Figures 2 and 3, in contrast, show some of the first engravings of stones as artifacts in a French publication. The engravings, which were commissioned by the antiquarian Nicolas Mahudel, are reproductions of stone objects belonging to various curiosity cabinets and of drawings and artifact engravings he had not inspected directly. Up until the beginning of the eighteenth century, these stones, or “thunderbolts” (pierres de foudre), were generally considered to be solidified lightning bolts that had come into contact with cold air (fig. 4). But it wasn’t until the eighteenth century that French naturalists and antiquarians, including Mahudel, began to consider them as “monuments” of the oldest human activity. The two plates (fig. 2 and 3) reproduce the classification system of stone artifacts elaborated by Mahudel and are the result of a complex comparative practice. The morphological similarity he observed between thunderbolts and ancient brass or iron tools found in the subsoil or the burial mounds scattered on French soil led him, in 1734, to the conclusion that, although made of different materials, they belonged to the same category of tools and dated back to different periods of human history (based on Lucretius’s theory of a chronological order of materials used by humankind, according to which stone tools were older than bronze tools, and these in turn preceded tools made of iron). This deduction was further corroborated by a comparison of the stones with a number of stone tools brought back from the “New World,” where, according to French travelers, they served as arrows, knives, and axes. Hence, stone or bone artifacts of the spatially distant “savages” of the “New World” shed light on the true nature of thunderbolts: no longer considered natural products, they were instead regarded as evidence of the activity of temporally distant European “savages”—in this case, the Celts.

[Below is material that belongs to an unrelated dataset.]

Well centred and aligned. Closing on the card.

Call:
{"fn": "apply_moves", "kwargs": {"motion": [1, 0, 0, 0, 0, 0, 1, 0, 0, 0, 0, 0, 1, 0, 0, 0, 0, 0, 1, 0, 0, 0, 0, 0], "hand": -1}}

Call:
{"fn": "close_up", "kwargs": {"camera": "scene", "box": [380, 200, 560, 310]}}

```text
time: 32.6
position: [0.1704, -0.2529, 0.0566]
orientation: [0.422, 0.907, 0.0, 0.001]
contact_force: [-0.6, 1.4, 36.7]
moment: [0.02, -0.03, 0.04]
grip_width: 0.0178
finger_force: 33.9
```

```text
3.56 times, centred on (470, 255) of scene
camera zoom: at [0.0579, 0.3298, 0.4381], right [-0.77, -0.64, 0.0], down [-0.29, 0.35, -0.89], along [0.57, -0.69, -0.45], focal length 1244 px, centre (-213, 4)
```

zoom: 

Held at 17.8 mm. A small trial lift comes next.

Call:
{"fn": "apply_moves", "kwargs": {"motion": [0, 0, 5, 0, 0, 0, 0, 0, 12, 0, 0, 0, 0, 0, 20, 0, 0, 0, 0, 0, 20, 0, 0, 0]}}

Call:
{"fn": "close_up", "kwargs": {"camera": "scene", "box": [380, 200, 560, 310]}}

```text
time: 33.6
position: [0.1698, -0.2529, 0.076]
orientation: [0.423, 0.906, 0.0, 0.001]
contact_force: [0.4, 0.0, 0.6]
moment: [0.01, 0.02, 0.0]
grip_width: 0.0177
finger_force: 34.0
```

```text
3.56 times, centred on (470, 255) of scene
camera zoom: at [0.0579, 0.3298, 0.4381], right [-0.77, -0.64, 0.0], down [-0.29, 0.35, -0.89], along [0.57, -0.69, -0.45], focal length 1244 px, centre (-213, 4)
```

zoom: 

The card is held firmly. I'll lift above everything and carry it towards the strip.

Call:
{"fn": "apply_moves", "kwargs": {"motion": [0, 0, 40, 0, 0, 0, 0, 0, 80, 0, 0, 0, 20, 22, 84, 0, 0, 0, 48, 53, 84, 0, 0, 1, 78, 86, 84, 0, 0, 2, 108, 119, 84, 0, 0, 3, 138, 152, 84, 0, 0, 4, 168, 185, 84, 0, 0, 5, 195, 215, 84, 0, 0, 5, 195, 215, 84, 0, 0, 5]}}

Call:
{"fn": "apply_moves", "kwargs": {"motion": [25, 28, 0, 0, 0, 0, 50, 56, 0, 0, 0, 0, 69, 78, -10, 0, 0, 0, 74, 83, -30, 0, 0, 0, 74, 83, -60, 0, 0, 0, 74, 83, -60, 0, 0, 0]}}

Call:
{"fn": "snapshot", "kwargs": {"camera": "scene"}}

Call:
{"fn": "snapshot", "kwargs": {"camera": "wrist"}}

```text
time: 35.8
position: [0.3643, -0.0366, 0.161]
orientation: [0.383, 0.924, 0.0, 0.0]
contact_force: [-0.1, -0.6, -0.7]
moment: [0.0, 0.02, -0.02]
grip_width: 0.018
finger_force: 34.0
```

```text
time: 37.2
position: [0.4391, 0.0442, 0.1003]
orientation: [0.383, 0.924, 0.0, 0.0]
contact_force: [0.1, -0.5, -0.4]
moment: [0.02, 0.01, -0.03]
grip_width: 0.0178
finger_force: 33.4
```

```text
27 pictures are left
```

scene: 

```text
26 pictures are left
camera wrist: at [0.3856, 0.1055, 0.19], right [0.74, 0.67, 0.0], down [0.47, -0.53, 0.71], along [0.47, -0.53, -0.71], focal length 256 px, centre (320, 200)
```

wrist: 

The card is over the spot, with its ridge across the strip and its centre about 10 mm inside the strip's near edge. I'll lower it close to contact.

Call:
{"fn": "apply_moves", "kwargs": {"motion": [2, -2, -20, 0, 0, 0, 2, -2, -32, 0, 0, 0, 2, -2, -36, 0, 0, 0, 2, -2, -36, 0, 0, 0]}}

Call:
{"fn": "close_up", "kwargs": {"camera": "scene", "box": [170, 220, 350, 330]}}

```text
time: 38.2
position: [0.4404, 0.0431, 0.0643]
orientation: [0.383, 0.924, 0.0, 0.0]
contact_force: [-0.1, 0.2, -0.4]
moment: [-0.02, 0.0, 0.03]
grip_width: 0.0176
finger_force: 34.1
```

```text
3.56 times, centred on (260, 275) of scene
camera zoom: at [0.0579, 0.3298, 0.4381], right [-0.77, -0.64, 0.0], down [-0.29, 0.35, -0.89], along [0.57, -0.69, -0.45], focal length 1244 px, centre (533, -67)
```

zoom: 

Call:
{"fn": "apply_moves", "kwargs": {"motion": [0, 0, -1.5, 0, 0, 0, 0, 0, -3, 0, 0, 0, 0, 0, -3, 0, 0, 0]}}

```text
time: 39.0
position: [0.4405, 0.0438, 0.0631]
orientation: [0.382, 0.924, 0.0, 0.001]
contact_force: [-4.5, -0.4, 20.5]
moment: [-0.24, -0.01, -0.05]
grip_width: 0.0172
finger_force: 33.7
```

Recognized as anthropogenic products, stone tools came to be regarded as testimonies of the oldest human history.

Figure 4: Illustration of the thunderbolts, in Johann Wonnecke von Kaub, Ortus sanitatis (Paris: Antoine Vérard, 1499–1502). Source: Gallica/BnF.

Be that as it may, what does the glorified depiction of a monarch and his deeds intended for future generations have in common with stone artifacts, objects of everyday use with no commemorative value? What is the common denominator of artistic-monumental compositions with a complex sculptural and iconographic program that is almost totally devoid of a mimetic relationship with historical reality and reproductions of rudimentary tools that are decontextualized and reorganized in a classificatory table? Or, for that matter, of encomiastic inscriptions, on the one hand, and numbers and concise descriptions of different forms and uses, on the other? Why were they both recognized as “monuments,” though one was a highly partisan version of history deliberately intended by the makers (such as clients or artists) and the other consisted of remains as unwitting evidence of historical information that may originally have been unintended by their makers? Why is it significant that one became an object of study in the history of art or the history of political discourse and propaganda and the other became an object of study in the history of modern antiquarianism or the history of archaeology and historical epistemology?

This shared designation as “monuments” appears even more contradictory to today’s readers given that the term was frequently employed as a synonym for authentic and truthful testimony and evidence, particularly in the heated debate around the reliability of history and its knowledge value. At one and the same time, the monument indeed designated a biased representation of history and the antidote to the interest-led partisanship of historiographers.

If this definition of “monument” seems hybrid and intrinsically contradictory, it is because theoretical reflection on the historical method, notably in the nineteenth century, introduced a clear distinction between the artifact reproduced in figure 1 and the artifacts reproduced in figures 2, 3, and 4. This reflection, based on the category of intentionality, made them objects with different functions and epistemic values, depending on whether they had been produced intentionally to inform posterity about the past (or present) or had survived into the present without any memorial intention and been employed regardless as witnesses of some fact or condition of the past.

The stone items reproduced here and the other types of material and immaterial “monuments” that I discuss in my article are part of a brief outline of what we might call the history of the epistemology of “evidence” articulated around the category of intentionality (and unintentionality). In my opinion, this is a category that, although withdrawn from epistemological reflection, continues nolens volens to survive underground and act implicitly in historical research—or, perhaps, even one that has hitherto allowed us to think of the past as an open and ever-expanding territory.

And all this from just posing a simple question: What constituted a monument?